----- TEXT PASSAGE -----
Three weeks ago, I (Scott) made a last-minute trip to Bundibugyo (Uganda) in order to attend a year-end review with the leadership of Christ School - Bundibugyo. 

There is something about the familiar which is so comforting, so relaxing.  Not that Entebbe is a particularly friendly airport, but I just breathe a sigh of relief after I touch down in Uganda.  I know the place, the rules, the prices, some language. It was once home and still feels that way.  After a brief one hour commercial flight from Nairobi to Entebbe,  I connect with friends from Mission Aviation Fellowship (MAF) and squeeze into the Cessna 206 with a pilot's yoke in my lap and scads of dials and meters in my face.  We end up spending nearly an hour and a half in flight because we need to divert around, above, and beneath various storms, but finally touch down on the soft earth of the Bundibugyo grass airstrip.  The door snaps open and the the hot, humid air fills the cabin.  
MAF Cessna 206 at Entebbe airport
Nyahuka from the air (CSB in foreground)
Bundibugyo airstrip and the gathering crowd
Guys from the team, beaming with smiles, welcome me.  Ahh, to know and be known.

Bundibugyo has changed.  From the air, the wide swath of destruction and construction which is the new tarmac road has reached Bundibugyo Town.  Only 12 more kilometers and the pavement will reach Nyahuka and WHM.  Not sure when exactly, but it will definitely be 2013.  While I had been warned that Nyahuka has changed - more people, more buildings, more development -  it seems that there is more that is the same than different.  The place is still lush green everywhere, the rutted dirt road is filled with motorbikes loaded with 2 and 3 passengers weaving around women pack-mules loaded with water and firewood.  As we reach the Mission, the greetings begin.  Faithful friends, despite the lack of foreknowledge of my trip, somehow discover me.  Students, neighbors, former workers, church members.  It's good.
----- RAW DATA -----
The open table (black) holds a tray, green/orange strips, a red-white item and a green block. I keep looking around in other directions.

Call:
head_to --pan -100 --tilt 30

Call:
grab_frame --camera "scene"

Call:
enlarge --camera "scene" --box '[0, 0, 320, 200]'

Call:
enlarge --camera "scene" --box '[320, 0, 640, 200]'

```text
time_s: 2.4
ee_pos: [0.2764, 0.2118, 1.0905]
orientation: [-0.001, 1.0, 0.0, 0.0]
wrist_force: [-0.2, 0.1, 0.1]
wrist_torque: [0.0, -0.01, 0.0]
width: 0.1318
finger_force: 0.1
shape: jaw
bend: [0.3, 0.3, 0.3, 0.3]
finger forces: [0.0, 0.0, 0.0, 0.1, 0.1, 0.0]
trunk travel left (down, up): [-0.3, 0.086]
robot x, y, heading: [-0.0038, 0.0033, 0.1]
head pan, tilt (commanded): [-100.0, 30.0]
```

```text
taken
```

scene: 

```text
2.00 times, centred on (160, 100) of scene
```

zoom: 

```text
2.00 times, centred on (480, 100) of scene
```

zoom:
-----
[GIVEN TASK 1] Retype the section of the text passage that opens with "There is something" and closes with "(CSB in foreground)".
[GIVEN TASK 2] Carry the text passage on from its last sentence.

[TASK ANSWER 1]
There is something about the familiar which is so comforting, so relaxing.  Not that Entebbe is a particularly friendly airport, but I just breathe a sigh of relief after I touch down in Uganda.  I know the place, the rules, the prices, some language. It was once home and still feels that way.  After a brief one hour commercial flight from Nairobi to Entebbe,  I connect with friends from Mission Aviation Fellowship (MAF) and squeeze into the Cessna 206 with a pilot's yoke in my lap and scads of dials and meters in my face.  We end up spending nearly an hour and a half in flight because we need to divert around, above, and beneath various storms, but finally touch down on the soft earth of the Bundibugyo grass airstrip.  The door snaps open and the the hot, humid air fills the cabin.  
MAF Cessna 206 at Entebbe airport
Nyahuka from the air (CSB in foreground)

[TASK ANSWER 2]
Richard, Basime, and Kadima
Bamparana and Caleb
Asta and Buligi
Isingoma, Michael, and Travis
But this is a working trip.  I come as the East AFrica Field Director, to listen and provide counsel about Christ School's future.  The school is in capable hands: Isingoma Edward, my colleague since 1993, is now Head Teacher.  He's ably assisted by Michael and Travis who represent "the founding body."  We've come a long way since 1998.  Our senior secondary boarding school is now ranked in the top 12% of the more than 1000 secondary schools in Uganda!   No small miracle for a school that is just entering it's second decade, a veritable adolescent in a district which just 20 years ago ranked dead last in the entire country.   I soaked in the stories of the dramatic and tense football season which extended all the way to the National Tournament - as well as the more mundane struggles of preparing meals for 350, of keeping water flowing in the taps, and of collapsing latrines (yuck!).  
CSB and new cell tower adjacent

CSB students and Isingoma
The purpose of this Christ School "Summit" is to make "the way forward" (as they like to say in Uganda).  We had a budget crisis this year.  Cocoa, the main cash crop of Bundibugyo, didn't come in and the price per kilo was low.  By the end of Term 2, we were swimming in red ink.  With the help of many friends of CSB, we weathered the storm.  But we want to avoid these situations which seem to happen almost every year - for one reason or another.  So…budget slashing was the overall theme of the meeting.  Tough, tough decisions…about enrollment, staffing, and curriculum.   We have a plan and we have committed it to God, trusting that He is the One who guides our steps.

My trip was short.  Three nights.  Sunday was full.  I preached at Christ School and Bundimulinga New Life Church.  Watched the Manchester United game with the Christ School staff.   And I saw Johah's wife who continues to amaze.  Her private primary school - Alpha - now has 19 teaching staff.  Unfortunately she faces the same struggles as we do at CSB.  Parents who don't pay school fees and a fixed payroll to meet.  Baby Jonah is almost five and apart from his mom and attending school in Kasese.   The life of a single mother who manages a school and four homes is taking its toll.   She needs prayer.
On Monday, I almost don't make it out because the pilot is hesitant to land on the soggy airstrip.  He does come, but too late for me to make my commercial flight from Entebbe to Nairobi.  I'm bumped to a later flight and finally stumble in the door at Kijabe just before midnight, thankful for traveling mercies.  A mercy that I have not died on that crazy trans-African highway, the A104.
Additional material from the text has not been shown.